Municipal Court of New York, Borough of Manhattan, Third District
Apr 7, 1936
158 Misc. 917 (N.Y. Mun. Ct. 1936)

Opinion

April 7, 1936.

Goodman Werner, for the plaintiff.

Isaiah Sorrin, for the defendant Simon Blinderman.


In an action brought in this court to foreclose a lien on chattel plaintiff issued a warrant of seizure commanding a marshal of the city of New York to seize a certain automobile sold to the defendant Blinderman under a conditional sales contract. The marshal seized the vehicle and served upon the garage owner, in whose possession the vehicle was found, the warrant of seizure and accompanying papers, as well as the summons in the action. The service of these papers is said to have been made in compliance with sections 60 and 71 of the Municipal Court Code which authorize service upon the agent of the defendant, in whose possession the property is found, in actions of this type, where personal service of the summons has not been previously made. Blinderman failed to appear or answer and judgment by default was entered against him, directing the foreclosure and sale of the seized automobile, and the same was sold by the marshal pursuant to said judgment. Subsequently Blinderman moved to vacate the judgment and warrant of seizure on the ground that the attempted service on him by leaving the papers with the garage owner was inadequate to confer jurisdiction upon the court and that the default judgment was, therefore, void and the warrant of seizure of no effect. Upon the denial by this court of his application an appeal to the Appellate Term, First Department, was taken, resulting in the reversal of the order denying his motion, the court holding that there being no general appearance in the action by Blinderman and no summons having been served upon him the court was without jurisdiction to enter judgment in rem or in personam. The judgment was accordingly set aside and the warrant of seizure vacated. Blinderman now seeks an order of reference to assess his damages.

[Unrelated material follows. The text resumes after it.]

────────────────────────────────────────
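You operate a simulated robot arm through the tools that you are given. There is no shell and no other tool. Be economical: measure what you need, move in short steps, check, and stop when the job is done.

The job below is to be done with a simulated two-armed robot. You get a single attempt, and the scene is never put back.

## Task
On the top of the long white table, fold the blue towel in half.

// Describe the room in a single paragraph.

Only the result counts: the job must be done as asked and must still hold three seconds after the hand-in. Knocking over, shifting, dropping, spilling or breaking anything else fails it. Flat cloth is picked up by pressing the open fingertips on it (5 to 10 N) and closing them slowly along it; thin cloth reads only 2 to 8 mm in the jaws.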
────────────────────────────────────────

It is difficult to reconcile Blinderman's position in the instant application with the one which he assumed in his motion to vacate the default judgment and the warrant of seizure. It would be an anomaly to have a defendant say in the same breath that the court is incompetent to afford plaintiff the relief sought in the action, because neither the defendant nor his property was before it, but that it has jurisdiction in the same action to grant relief, such as assessing damages in his favor, against the plaintiff.

"It is an elementary principle, recognized in all the cases, that in order to give binding effect to a judgment of any court, whether of general or limited jurisdiction, it is essential that the court should have jurisdiction of the person as well as the subject matter, and that the want of jurisdiction over either may always be set up against a judgment when sought to be enforced or when any benefit is claimed under it." ( Shaul v. Fidelity Deposit Co. of Maryland, 131 Misc. 401, 404.) The inconsistency of the defendant's position is more apparent by a brief reference to the general principle of law enunciated in all the cases on the subject. "A judgment in personam is void unless the court had jurisdiction of the persons involved. The court must have jurisdiction of plaintiff, or person in whose favor it was rendered, and also of defendant or person against whom it was rendered. Accordingly, a judgment for, or against, one not made a party to the action, or who was not duly served and who did not voluntarily appear, or who for any reason was no longer before the court, is wholly void." (33 C.J. 1074.) In the light of this clearly established principle of law, on what basis does this defendant seek to assess his damages in the action which fell for lack of the court's jurisdiction of his person and of his property?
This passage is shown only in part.